* _Your objective_
Transcribe the source document beginning at "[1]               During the". Stop after "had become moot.".

* _Source document_
Citation: 2010 FC 1309

[UNREVISED CERTIFIED TRANSLATION]

Ottawa, Ontario, December 20, 2010

PRESENT: The Honourable Mr. Justice Pinard 

 

BETWEEN:

 

FATEH KAMEL

 

 

 

Applicant

 

and

 

 

 

THE ATTORNEY GENERAL OF CANADA PASSPORT CANADA

 

 

 

 

Respondents

 

 

 

 

         REASONS FOR ORDER

(filed in accordance with section 51 of the Federal Courts Act)

 

[1]               During the hearing of December 15, 2010, two motions were before the Court. The first motion, brought by Fateh Kamel (applicant) in accordance with Rule 51 of the Federal Courts Rules, SOR/98-106, was an appeal of an order issued by Prothonotary Richard Morneau on June 30, 2010. The second motion, brought by the respondents in accordance with Rule 350, sought the dismissal of the underlying application for judicial review on the grounds that it had become moot.

 

[2]               At the end of the hearing, I granted the motion of the respondents and, consequently, dismissed that of the applicant, without costs, as I was of the opinion that the applicant’s underlying application for judicial review had become unnecessary and improper. I therefore indicated that more detailed reasons would be filed in accordance with section 51 of the Federal Courts Act, R.S.C. (1985), c. F-7. I also specified that the appeal period in this case would not begin to run until the filing of these reasons.

 

* * * * * * * *

 

[3]               The applicant filed a passport application on February 10, 2009. On July 27, 2009, Passport Canada authorities informed him that they were reviewing the passport services eligibility rules with reference to national security pursuant to section 10.1 of the Canadian Passport Order, SI/81-86. After that, the applicant did not hear anything for several months.

* _Data block_
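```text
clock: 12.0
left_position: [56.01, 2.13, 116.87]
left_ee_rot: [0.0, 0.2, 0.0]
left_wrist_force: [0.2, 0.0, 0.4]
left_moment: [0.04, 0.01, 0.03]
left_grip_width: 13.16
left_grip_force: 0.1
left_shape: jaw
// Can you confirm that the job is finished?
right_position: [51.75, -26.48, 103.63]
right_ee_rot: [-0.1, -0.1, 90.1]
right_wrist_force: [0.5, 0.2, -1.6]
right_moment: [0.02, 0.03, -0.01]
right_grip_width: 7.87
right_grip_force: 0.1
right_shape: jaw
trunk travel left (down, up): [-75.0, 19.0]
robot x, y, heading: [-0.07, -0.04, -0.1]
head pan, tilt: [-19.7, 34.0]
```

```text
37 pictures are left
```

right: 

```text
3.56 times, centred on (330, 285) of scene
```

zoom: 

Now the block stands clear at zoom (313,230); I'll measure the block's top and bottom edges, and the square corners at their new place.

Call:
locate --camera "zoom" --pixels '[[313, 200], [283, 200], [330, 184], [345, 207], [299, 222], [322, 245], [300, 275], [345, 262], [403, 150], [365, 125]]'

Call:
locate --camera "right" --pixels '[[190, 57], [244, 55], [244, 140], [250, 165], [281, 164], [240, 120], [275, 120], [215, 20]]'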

* _Result for this task_
[1]               During the hearing of December 15, 2010, two motions were before the Court. The first motion, brought by Fateh Kamel (applicant) in accordance with Rule 51 of the Federal Courts Rules, SOR/98-106, was an appeal of an order issued by Prothonotary Richard Morneau on June 30, 2010. The second motion, brought by the respondents in accordance with Rule 350, sought the dismissal of the underlying application for judicial review on the grounds that it had become moot.